Boogie Nights (leaving 10/1)
This ensemble drama about the porn business from director Paul Thomas Anderson is one of the most rewatchable movies ever made. Any stray moment can draw you in: Mark Wahlberg's Dirk Diggler picking his name in a hot tub, John C. Reilly singing that Transformers song, Julianne Moore snorting an afternoon away, the late Burt Reynolds framing up a shot, or Heather Graham strolling across the screen in nothing but her roller blades. Splitting the difference between the laid-back melancholia of Robert Altman and the coked-out frenzy of Martin Scorsese, Boogie Nights remains PTA's most purely pleasurable film, a loving tribute to an era of big stars, big egos, and big… well… you've seen the ending.
Freaks and Geeks (leaving 10/1)
Like its awkwardly dressed and perpetually yearning protagonists, Paul Feig and Judd Apatow's ode to the pain of adolescence was destined to be an outcast from the start. Its presciently selected cast -- including Seth Rogen, Jason Segel, Busy Philipps, James Franco, Linda Cardellini, John Francis Daley, and Martin Starr -- anchored a show that was perhaps too prickly and personal to catch on with NBC's mainstream audience. Sadly, it will depart Netflix in October. So, like Starr's achingly joyful Bill Haverchuck watching Garry Shandling after school, make yourself a grilled cheese, grab a glass of milk, and get ready to find some pockets of transcendence amid the misery.
Full Metal Jacket (leaving 10/1)
Stanley Kubrick's vicious critique of the American military and masculinity is almost two movies in one; the first part, about a group of ragtag marines trying to survive the relentless discipline of their sergeant, is best remembered for brutality and R. Lee Ermey's screaming. The second half, which follows Matthew Modine's "Joker" Davis into war, isn't as poignant, but in Kubrick's hands, is absolutely potent.
The Babadook (leaving 10/14)
It's the ultimate parental nightmare: What if your child were a total dickbag? Australian filmmaker Jennifer Kent's moody horror debut works as a jump-scare-filled fright fest, but it's most effective in quiet, lingering moments that explore the paralyzing nature of motherhood. Thanks to an emotionally raw performance from Essie Davis, the film brings you into the psyche of a woman pushed to the edge by the very thing she thinks she's supposed to love the most. In this brilliantly twisted story, the monster isn't under the bed -- it's tucked in it.
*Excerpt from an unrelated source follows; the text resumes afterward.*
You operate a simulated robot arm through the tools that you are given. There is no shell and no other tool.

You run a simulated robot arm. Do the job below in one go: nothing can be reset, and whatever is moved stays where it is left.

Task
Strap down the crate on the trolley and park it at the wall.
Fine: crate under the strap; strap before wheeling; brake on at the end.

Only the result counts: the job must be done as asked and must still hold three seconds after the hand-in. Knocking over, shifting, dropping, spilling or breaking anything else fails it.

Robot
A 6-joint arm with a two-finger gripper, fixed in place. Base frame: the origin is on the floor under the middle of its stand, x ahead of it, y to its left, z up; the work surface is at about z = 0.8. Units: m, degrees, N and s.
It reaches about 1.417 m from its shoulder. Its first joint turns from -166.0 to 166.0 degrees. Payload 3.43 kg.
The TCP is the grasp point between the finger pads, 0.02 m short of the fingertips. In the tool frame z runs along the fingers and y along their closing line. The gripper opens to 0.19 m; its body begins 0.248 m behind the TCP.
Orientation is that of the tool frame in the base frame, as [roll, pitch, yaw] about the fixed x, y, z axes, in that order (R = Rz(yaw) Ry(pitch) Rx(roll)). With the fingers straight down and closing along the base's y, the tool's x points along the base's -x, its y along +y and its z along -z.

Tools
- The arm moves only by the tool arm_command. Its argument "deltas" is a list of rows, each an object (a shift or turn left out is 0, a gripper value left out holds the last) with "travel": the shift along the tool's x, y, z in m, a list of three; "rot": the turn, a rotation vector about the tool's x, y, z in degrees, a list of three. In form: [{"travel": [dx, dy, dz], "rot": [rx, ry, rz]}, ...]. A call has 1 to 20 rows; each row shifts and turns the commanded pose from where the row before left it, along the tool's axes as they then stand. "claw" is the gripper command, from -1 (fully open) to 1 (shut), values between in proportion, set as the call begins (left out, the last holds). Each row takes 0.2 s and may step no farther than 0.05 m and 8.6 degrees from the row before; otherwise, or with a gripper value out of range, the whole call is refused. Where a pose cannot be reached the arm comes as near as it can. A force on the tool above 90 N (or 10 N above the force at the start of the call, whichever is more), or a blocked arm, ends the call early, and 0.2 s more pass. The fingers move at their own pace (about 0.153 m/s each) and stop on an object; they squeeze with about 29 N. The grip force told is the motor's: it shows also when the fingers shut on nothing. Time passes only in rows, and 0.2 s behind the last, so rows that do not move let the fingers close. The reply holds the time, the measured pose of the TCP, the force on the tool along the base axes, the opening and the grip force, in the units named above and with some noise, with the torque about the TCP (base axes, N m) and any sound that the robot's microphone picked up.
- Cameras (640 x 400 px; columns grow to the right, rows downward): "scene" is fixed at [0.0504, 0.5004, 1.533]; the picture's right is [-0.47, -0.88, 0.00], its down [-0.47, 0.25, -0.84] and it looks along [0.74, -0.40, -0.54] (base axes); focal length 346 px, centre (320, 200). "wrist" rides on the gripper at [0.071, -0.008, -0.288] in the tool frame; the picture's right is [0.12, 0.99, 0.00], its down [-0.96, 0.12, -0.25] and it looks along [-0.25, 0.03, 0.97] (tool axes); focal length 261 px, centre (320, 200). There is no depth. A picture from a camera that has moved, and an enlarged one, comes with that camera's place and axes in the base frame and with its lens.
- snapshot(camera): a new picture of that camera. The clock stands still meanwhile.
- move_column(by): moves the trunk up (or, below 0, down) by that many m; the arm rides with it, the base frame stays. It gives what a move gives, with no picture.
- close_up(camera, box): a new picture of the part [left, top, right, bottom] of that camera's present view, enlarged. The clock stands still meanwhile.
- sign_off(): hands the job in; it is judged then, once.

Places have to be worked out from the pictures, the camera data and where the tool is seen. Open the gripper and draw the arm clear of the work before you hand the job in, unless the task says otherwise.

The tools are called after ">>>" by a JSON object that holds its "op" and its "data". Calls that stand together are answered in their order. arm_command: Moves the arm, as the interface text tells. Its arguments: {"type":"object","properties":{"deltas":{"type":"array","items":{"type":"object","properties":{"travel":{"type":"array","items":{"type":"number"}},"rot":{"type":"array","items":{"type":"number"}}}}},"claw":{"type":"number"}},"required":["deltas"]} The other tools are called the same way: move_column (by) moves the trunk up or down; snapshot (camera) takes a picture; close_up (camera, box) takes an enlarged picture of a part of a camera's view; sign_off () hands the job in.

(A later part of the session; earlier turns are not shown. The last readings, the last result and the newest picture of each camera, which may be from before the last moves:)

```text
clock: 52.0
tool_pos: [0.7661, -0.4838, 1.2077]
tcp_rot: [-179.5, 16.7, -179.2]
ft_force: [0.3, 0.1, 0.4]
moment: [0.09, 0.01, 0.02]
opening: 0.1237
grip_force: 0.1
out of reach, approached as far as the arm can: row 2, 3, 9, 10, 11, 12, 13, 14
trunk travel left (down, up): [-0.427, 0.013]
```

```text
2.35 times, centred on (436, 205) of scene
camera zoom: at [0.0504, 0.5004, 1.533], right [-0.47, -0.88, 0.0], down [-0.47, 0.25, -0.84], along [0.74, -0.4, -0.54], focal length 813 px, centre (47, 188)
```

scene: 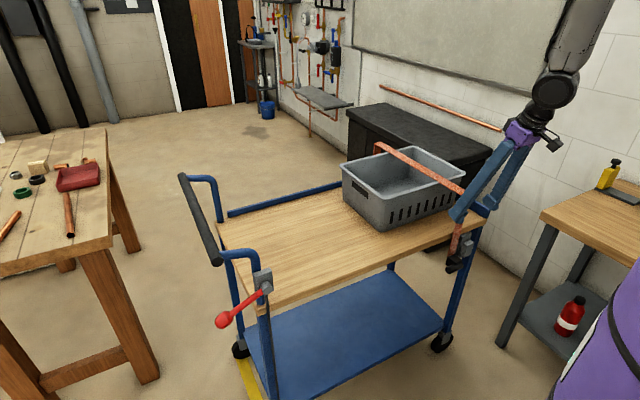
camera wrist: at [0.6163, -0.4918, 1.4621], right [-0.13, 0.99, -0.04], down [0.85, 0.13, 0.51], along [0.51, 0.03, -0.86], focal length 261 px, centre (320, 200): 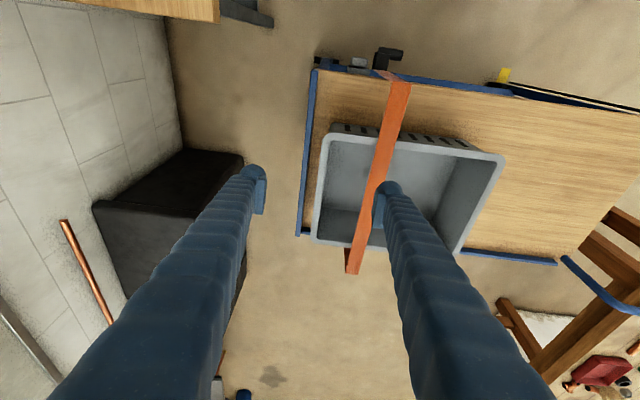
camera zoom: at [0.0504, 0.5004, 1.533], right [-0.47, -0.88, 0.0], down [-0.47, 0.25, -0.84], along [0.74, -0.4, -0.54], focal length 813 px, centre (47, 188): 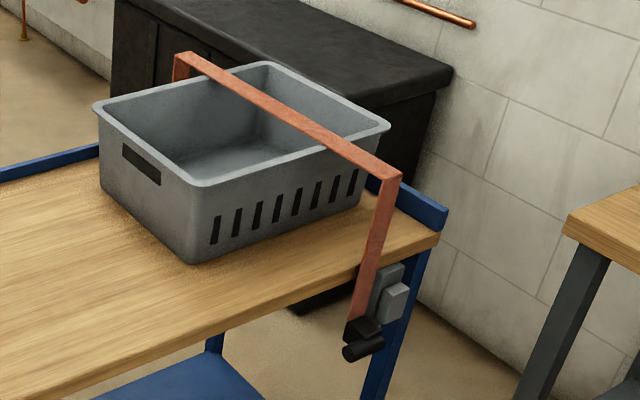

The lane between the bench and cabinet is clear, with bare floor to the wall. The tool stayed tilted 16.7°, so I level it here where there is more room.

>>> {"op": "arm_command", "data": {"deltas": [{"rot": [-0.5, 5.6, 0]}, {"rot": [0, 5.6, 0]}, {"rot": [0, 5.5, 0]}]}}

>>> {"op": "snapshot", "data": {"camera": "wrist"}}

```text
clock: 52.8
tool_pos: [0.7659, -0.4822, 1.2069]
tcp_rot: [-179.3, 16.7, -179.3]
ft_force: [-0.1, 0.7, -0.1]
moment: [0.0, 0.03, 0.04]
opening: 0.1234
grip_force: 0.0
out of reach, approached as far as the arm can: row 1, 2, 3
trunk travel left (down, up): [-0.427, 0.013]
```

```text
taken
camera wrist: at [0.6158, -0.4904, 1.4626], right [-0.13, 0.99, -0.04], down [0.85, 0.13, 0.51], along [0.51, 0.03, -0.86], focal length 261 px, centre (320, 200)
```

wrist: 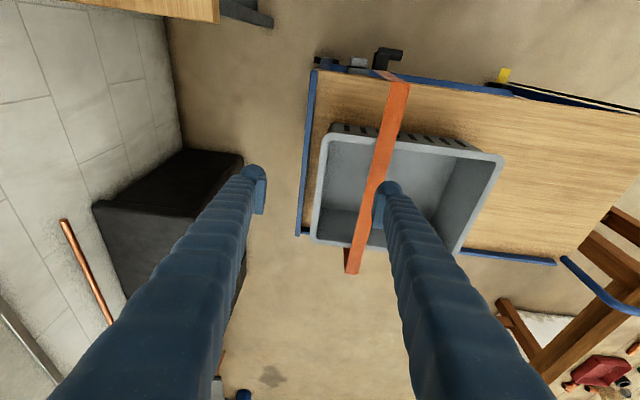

Donnie Darko (leaving 10/17)
Some people will tell you they understand Richard Kelly’s sci-fi coming-of-age tale, but trying to "explain" what Donnie Darko is all about misses the point. A young Jake Gyllenhaal shines as a moody teenager striving to find the meaning behind apocalyptic terrors hitting his suburban hometown, some of which include: a plane crash, a creepy rabbit named Frank, and a lot of pseudo-philosophical mumbo-jumbo about the nature of reality. Putting Donnie Darko on a pedestal is a mistake, but when you take it as a depiction of a young mind struggling to articulate a worldview, this early aughts cult classic is an indie sci-fi masterpiece in its own right.